We actually have a huge presence on QVC. That’s exciting for us because we do great business there and that is the middle of US. That’s not the ‘smile’. The middle of the country has a different vibe to it, a different income level, the products they choose maybe have a different nutritional profile. We’re crushing it with that audience. We’ll continue to focus on the ‘smile’ of the US [but] we do have the opportunity to grow as we fill in the middle.

DB: Is Roar Organic available in Canada?

BL: We are. It’s a related entity but we do have an independent team up there that works on our Canadian business. We just started going into export. We are in a couple of countries around the world and we’re pushing to expand further.

DB: Where are they?

BL: We do some business in Kuwait. We do some business in Costa Rica. We’re talking to the other countries you would expect, like Australia and Europe, but we’re still early stages on the international side.

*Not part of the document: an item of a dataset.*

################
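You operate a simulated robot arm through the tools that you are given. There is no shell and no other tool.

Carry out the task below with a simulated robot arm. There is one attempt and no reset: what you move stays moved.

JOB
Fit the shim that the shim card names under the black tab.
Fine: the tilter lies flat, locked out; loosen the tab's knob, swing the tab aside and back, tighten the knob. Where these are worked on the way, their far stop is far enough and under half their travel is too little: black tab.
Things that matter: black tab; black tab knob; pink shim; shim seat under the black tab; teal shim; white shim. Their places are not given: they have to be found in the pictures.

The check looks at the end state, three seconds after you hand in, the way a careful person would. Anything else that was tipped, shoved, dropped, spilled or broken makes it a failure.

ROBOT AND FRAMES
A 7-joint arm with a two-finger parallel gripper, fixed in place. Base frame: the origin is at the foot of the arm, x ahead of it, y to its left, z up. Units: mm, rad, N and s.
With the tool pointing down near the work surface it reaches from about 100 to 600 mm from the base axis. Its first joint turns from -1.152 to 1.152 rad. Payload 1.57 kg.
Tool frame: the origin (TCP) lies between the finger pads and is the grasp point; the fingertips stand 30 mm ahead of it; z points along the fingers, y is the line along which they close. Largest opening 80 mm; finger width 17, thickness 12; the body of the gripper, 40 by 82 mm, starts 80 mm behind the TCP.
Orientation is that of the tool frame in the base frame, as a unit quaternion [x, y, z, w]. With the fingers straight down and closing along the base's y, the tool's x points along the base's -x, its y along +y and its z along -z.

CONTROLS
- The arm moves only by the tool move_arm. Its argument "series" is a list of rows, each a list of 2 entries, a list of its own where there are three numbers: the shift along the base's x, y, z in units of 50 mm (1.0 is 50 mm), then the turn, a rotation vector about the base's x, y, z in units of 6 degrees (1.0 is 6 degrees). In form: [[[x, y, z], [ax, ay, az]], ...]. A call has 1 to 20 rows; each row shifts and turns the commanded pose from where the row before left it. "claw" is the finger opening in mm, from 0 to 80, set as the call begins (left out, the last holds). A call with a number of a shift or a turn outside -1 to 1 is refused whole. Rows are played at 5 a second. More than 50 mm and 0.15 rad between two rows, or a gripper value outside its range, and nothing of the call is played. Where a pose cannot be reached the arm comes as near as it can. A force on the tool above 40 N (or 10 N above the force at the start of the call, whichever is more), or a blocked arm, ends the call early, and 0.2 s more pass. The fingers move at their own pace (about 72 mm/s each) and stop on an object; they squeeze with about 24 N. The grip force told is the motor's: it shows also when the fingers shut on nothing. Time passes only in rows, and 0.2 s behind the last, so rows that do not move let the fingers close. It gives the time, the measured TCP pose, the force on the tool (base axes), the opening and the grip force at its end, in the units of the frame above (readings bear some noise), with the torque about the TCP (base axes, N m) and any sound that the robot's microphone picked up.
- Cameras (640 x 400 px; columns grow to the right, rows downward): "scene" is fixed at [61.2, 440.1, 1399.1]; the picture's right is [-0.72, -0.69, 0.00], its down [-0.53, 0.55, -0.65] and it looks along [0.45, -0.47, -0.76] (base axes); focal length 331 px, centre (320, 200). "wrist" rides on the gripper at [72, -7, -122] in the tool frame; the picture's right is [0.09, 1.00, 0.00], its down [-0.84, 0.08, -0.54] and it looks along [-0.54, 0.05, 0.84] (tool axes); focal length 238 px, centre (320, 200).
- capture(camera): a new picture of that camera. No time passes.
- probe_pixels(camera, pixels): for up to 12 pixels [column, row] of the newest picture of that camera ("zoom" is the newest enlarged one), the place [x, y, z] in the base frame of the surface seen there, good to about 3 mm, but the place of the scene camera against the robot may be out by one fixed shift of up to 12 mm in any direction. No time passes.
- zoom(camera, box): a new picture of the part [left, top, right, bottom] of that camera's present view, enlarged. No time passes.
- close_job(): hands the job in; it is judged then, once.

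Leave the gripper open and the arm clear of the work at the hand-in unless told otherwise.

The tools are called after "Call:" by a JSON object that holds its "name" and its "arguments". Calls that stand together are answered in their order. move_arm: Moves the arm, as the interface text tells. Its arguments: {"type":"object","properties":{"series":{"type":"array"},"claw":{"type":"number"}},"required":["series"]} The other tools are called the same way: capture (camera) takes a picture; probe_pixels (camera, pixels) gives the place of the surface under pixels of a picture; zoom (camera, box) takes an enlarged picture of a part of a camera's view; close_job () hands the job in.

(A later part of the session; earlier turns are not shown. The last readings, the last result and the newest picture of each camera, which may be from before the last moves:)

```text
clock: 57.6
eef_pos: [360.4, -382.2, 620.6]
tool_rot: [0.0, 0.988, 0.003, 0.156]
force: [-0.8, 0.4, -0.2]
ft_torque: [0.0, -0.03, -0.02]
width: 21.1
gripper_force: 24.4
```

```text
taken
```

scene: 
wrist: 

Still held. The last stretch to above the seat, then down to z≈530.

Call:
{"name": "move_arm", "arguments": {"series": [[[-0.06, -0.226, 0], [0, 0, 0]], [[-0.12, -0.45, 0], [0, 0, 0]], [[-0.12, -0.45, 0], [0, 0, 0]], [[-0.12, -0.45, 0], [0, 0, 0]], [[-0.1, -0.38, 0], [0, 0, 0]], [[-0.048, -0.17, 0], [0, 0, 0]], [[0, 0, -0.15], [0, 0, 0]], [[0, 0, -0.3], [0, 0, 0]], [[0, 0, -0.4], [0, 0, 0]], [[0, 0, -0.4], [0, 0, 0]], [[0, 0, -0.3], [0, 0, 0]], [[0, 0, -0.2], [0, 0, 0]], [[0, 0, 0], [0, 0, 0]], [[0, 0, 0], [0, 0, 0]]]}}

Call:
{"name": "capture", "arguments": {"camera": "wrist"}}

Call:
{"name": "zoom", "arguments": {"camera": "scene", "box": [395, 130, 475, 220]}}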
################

DB: What were Roar Organic’s net sales and net income in 2023?

BL: We are call it $25m in net sales and we’re investing heavily. I won’t give you a net income number but we are investing for growth in the future. As you know, in early-stage brands, you’re always trying to structure and invest for your next phase of growth. That’s where partners like Factory really become critical.

DB: What are you forecasting for net sales this calendar year?

BL: Coming out of last year, when you look at retail, our growth was over 90%, our net sales grew 80%. Even though retail is not all of our business, our non-retail business grew at a high clip as well. This year, we’re ratcheting that down a little bit. We’ll probably be more in the 50% growth range. All of these other competitors – it’s been interesting to watch the first quarter – they’re all still down double digits while we’re up 49% in food, we’re up 48% in natural. We’re growing gangbusters, they’re down and they’re spending to try and recover from that. I think that’s going to slow a bit of our growth for this year but that’s okay: we’re not in this for 2024. This is about building a brand over time. We’re trying to take that long approach and make sure we’re making the investments now, even if they aren’t paying off until ‘25.

DB: Is the business profitable?

BL: No but that’s by design. When you’ve got momentum, let’s not go for profitability, let’s go for growth but it’s always that balance between the two. I’m confident that we could get there with our contribution margins. We just have decided we’re going to continue to pour fuel on this thing.

DB: I assume you use a co-packer for your manufacturing. Are there any plans afoot to look at the network because you’ve got these growth plans?

BL: Absolutely. Luckily, the manufacturer we are partnered with they a) have facilities all over the US but b) they have an incredible ability to scale. It’s just all about hitting those volume hurdles and deciding what the right network of manufacturing looks like. Obviously, shipping liquid is expensive but most importantly not good for the environment. We’re in dialogue with them to figure out how we build out our network so that we save costs to invest in the business but also have a different footprint.

DB: When do you think you’ll need the next round of funding?

BL: We’re evaluating that. Our partners are open to — we’ve kind of been getting funding each year but not going beyond the year and so we’re looking at ‘Do we get another few months? Do we get another 12 months?’ Or do we say ‘Okay, now is the time, let’s go big and let’s get what we need to get to profitability and breakeven.’ That’s an ongoing discussion we’re having with our investors literally right now.